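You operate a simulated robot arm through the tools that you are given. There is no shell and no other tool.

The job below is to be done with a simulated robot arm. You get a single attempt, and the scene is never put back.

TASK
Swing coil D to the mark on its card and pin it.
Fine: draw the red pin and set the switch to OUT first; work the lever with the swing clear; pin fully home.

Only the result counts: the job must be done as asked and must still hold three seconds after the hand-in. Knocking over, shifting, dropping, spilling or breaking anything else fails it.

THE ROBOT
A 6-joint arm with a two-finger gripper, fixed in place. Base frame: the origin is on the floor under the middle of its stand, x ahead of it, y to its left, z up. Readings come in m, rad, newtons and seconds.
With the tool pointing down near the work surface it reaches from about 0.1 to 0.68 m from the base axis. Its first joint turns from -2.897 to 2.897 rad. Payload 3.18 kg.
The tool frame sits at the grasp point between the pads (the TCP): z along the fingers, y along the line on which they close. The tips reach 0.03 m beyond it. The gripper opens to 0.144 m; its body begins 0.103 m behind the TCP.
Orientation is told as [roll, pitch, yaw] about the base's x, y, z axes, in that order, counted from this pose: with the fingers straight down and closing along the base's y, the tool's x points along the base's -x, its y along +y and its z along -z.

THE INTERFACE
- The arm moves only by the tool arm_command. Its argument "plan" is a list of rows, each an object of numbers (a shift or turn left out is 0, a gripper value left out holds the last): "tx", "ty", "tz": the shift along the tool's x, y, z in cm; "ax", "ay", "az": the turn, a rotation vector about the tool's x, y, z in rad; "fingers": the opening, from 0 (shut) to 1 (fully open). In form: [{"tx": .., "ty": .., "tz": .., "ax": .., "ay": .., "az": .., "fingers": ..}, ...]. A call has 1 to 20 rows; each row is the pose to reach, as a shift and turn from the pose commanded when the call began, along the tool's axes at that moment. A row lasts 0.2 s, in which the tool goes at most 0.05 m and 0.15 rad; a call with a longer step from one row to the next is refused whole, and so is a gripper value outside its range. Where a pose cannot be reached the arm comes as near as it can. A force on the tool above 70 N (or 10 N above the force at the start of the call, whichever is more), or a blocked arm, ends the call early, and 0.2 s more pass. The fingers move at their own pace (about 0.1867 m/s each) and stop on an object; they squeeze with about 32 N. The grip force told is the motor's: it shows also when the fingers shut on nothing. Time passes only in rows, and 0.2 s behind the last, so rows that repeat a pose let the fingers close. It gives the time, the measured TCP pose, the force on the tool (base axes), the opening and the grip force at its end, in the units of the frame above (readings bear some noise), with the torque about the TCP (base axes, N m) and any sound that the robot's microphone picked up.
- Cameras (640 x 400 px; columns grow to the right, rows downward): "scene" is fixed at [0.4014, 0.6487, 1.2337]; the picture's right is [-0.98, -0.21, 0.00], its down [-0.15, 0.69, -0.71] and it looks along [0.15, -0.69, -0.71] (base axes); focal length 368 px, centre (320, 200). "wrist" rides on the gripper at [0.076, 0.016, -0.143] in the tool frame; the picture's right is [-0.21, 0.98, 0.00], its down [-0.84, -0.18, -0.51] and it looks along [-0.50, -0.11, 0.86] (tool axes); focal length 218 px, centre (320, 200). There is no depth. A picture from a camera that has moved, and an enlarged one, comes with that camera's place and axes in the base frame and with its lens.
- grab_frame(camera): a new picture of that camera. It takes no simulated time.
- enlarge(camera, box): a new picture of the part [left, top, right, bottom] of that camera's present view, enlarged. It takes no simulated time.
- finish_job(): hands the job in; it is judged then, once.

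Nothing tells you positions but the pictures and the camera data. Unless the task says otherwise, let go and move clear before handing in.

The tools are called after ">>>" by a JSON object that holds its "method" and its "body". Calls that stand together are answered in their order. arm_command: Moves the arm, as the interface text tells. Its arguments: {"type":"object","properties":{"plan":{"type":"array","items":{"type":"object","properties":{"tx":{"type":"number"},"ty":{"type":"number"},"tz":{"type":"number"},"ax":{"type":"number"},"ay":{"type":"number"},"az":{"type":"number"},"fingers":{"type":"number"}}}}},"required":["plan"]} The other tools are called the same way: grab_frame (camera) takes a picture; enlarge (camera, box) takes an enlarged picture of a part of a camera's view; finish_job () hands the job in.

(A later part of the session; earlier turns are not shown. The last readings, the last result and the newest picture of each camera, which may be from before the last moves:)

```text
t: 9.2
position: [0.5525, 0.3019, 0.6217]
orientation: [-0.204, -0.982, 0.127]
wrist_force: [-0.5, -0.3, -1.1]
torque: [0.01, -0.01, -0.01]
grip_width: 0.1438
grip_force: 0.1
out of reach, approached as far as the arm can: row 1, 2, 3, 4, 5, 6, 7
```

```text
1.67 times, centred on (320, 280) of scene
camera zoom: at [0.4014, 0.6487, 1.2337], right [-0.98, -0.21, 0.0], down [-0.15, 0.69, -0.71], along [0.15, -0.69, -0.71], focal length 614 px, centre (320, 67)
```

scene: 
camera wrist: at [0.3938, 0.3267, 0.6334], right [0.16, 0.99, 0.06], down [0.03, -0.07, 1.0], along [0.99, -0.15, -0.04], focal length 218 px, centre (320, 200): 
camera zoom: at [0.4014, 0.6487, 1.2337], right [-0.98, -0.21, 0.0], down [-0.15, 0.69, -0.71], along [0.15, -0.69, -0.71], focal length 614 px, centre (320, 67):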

===

OBJECTIVE ▸ Find the word "turns" in the data and show each line that holds it.

SOLUTION BELOW ▸
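With the tool pointing down near the work surface it reaches from about 0.1 to 0.68 m from the base axis. Its first joint turns from -2.897 to 2.897 rad. Payload 3.18 kg.
(A later part of the session; earlier turns are not shown. The last readings, the last result and the newest picture of each camera, which may be from before the last moves:)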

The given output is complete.